# Start of DATASET EXCERPT

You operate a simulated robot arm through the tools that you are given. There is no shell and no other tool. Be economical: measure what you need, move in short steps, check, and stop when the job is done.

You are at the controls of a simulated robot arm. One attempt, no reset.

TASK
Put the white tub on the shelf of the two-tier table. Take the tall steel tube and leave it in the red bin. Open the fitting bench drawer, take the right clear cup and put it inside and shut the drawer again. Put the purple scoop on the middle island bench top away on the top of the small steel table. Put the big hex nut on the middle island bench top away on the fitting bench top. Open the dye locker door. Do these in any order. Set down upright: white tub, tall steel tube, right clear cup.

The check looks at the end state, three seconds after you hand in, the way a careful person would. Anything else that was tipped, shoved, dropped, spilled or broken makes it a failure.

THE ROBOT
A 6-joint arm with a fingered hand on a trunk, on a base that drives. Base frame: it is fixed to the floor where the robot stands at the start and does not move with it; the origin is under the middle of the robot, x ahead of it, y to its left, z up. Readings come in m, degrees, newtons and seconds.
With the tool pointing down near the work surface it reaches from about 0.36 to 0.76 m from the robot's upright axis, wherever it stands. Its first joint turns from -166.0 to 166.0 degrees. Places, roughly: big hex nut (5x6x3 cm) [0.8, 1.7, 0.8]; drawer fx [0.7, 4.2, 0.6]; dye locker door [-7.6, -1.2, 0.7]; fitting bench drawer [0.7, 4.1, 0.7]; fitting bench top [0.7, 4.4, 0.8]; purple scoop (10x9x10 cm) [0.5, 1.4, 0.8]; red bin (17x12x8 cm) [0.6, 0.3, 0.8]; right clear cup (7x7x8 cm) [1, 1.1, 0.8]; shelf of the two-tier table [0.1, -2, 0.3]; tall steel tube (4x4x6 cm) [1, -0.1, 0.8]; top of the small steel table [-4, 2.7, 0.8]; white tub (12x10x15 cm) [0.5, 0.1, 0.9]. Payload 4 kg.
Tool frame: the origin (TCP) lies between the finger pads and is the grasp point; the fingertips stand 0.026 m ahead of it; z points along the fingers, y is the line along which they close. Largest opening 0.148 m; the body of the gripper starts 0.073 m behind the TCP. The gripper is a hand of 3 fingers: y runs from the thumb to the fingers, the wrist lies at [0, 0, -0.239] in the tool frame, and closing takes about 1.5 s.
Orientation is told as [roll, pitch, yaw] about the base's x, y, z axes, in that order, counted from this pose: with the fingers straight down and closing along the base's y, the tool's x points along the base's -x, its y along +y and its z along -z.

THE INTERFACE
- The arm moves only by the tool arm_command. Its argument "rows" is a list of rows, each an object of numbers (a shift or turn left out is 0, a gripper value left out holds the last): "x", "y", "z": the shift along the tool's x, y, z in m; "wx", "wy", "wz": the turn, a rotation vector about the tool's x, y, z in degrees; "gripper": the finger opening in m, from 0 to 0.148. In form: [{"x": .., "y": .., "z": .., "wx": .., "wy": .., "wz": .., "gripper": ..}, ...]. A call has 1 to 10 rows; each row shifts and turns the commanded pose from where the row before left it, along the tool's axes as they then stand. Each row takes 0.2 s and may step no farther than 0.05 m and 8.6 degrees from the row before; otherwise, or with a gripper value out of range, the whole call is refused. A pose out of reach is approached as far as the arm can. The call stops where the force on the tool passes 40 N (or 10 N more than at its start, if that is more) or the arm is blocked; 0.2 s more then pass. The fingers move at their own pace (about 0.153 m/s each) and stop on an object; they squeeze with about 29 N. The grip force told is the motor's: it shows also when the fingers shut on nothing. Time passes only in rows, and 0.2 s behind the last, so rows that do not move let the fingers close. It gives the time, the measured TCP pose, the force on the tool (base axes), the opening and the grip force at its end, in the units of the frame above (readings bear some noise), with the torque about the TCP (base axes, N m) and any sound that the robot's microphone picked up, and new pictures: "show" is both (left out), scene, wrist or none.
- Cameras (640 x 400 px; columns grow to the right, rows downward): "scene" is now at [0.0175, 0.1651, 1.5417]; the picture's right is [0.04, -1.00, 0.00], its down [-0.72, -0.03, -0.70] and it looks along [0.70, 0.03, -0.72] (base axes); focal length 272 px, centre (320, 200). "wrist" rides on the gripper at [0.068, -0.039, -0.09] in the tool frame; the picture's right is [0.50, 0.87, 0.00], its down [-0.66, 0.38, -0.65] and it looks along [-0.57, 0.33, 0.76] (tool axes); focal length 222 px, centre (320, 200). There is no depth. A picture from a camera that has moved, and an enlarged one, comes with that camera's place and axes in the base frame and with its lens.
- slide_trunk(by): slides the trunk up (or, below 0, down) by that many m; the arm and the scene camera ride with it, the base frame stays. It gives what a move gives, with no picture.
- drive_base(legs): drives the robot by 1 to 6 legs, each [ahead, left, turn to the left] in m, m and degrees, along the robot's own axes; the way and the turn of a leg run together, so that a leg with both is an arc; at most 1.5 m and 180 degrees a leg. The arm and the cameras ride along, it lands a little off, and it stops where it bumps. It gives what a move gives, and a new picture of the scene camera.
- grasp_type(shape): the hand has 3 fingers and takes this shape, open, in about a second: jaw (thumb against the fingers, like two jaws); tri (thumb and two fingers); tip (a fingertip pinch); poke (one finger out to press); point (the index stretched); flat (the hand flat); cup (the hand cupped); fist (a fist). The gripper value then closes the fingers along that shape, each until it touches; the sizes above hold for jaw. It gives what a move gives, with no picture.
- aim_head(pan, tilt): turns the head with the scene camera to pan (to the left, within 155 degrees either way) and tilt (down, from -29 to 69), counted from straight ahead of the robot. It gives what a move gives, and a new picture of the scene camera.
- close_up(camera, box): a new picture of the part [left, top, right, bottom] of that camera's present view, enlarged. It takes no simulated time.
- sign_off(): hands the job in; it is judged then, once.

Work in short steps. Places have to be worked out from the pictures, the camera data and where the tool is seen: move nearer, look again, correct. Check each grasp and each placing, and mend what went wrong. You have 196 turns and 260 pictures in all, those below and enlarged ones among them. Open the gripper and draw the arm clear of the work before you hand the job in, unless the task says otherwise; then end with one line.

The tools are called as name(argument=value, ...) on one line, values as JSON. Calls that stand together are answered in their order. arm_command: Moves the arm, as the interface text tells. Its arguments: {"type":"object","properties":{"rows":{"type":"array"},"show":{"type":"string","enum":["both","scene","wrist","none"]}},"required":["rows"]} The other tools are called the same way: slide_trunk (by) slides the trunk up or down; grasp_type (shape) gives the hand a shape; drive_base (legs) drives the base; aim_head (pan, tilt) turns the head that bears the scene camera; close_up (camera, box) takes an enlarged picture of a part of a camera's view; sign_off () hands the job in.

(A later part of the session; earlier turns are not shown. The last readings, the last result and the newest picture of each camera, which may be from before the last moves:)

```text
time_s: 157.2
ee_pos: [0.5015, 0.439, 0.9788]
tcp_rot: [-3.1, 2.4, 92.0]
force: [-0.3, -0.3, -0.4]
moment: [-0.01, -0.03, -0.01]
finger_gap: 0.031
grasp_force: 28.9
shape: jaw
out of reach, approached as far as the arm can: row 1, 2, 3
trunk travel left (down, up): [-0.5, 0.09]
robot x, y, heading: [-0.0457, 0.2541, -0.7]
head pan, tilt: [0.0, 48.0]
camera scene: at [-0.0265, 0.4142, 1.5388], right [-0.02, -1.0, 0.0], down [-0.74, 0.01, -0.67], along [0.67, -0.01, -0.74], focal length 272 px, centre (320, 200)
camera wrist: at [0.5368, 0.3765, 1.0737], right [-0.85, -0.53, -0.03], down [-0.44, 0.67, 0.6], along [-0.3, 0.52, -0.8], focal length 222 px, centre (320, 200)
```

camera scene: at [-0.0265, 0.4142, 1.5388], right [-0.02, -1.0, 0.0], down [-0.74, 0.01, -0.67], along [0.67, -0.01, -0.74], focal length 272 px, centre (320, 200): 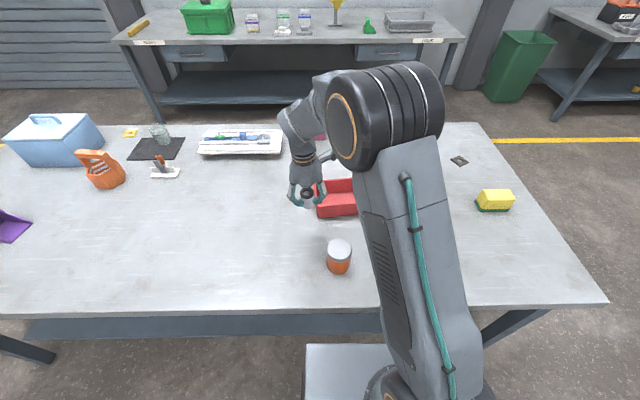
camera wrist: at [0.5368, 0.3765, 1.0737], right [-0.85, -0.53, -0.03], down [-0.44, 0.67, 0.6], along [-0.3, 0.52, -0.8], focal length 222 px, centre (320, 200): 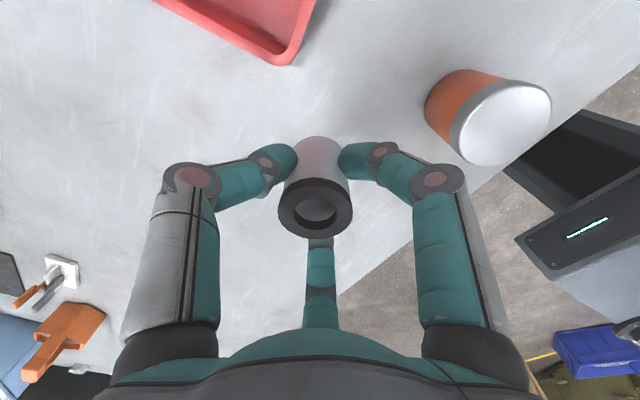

# End of DATASET EXCERPT
# Start of DOCUMENT TEXT

Turaida
Museum Reserve


Open-air exhibition – “The Sounding “Puzuri” Garden in the Rhythms of the Solar Year”


From 18 December, 10.00 a.m., the exhibition of the open-air kinetic objects "The Sounding “Puzuri” Garden in the Rhythms of the Solar Year" will be on display in the Turaida Museum Reserve. (“Puzuri” - straw mobiles, himmeli - Latvian traditional  straw decorations). Visitors of the museum will be able to enjoy the exhibition by seeing, hearing, feeling and participating in it.

Puzuru ras 4VM-11Traditionally, “puzuris” is the sacred centre of the feast. When visually and emotionally perceived, it helps to organise thoughts, feel the passage of the solar year and the order of the world. The presence of the “puzuris” in a room encourages a person to remember the past, reflect on what has been accomplished in the previous year and find new ideas for the future. Traditionally, the “puzuris” decorated the room where winter solstice celebration with masks, games, music and dancing took place. The Turaida Museum Reserve's exhibition of “puzuri” is designed in such a way that everyone can enjoy the festive feeling of sound and movement while participating in the open-air activities.

# End of DOCUMENT TEXT

TO DO |
Continue the document text from where it stops.

RESULT |
The “puzuri” create an interplay with the tree branches against the sky. The exhibition will be well enjoyed in both the nuances of winter daylight and in the evening dusk under the beams of coloured spotlights. Drawing inspiration from the ancient traditions and Latvian wisdom of life, several of the large-scale “puzuri” in the exhibition have been developed by designer Andrejs Broks and made by craftsmen Andris Roze and Santis Puriņš. The exhibition will also feature straw mobiles created by the staff of the Turaida Museum Reserve.

Some “puzuri” will also have a musical dimension, that can be enjoyed by entering the field of their visual perception. Visitors will have the opportunity to hear the music in the sound of the wind, to listen to the music composed by Kaspars Tobis and to create their own sound modulations or even melodies with assistance of the equipment produced by Edijs Evers and Jurģs Jansons, and to make your own  music by moving under the “puzuris”, for which the machine vision solution was created by programmer and choreographer Krišjānis Šimis.

Margita Poriete, Museum Educator at the Turaida Museum Reserve, the author of the exhibition’s idea, says: "The Sounding “Puzuri” Garden in the Rhythms of the Solar Year" invites everyone to take a break  from the routine, to see, reflect, hear and enjoy the joy of Christmas in a visually splendid environment of Turaida, which in the Liv language symbolically means the garden of god Thor. See you in Turaida! "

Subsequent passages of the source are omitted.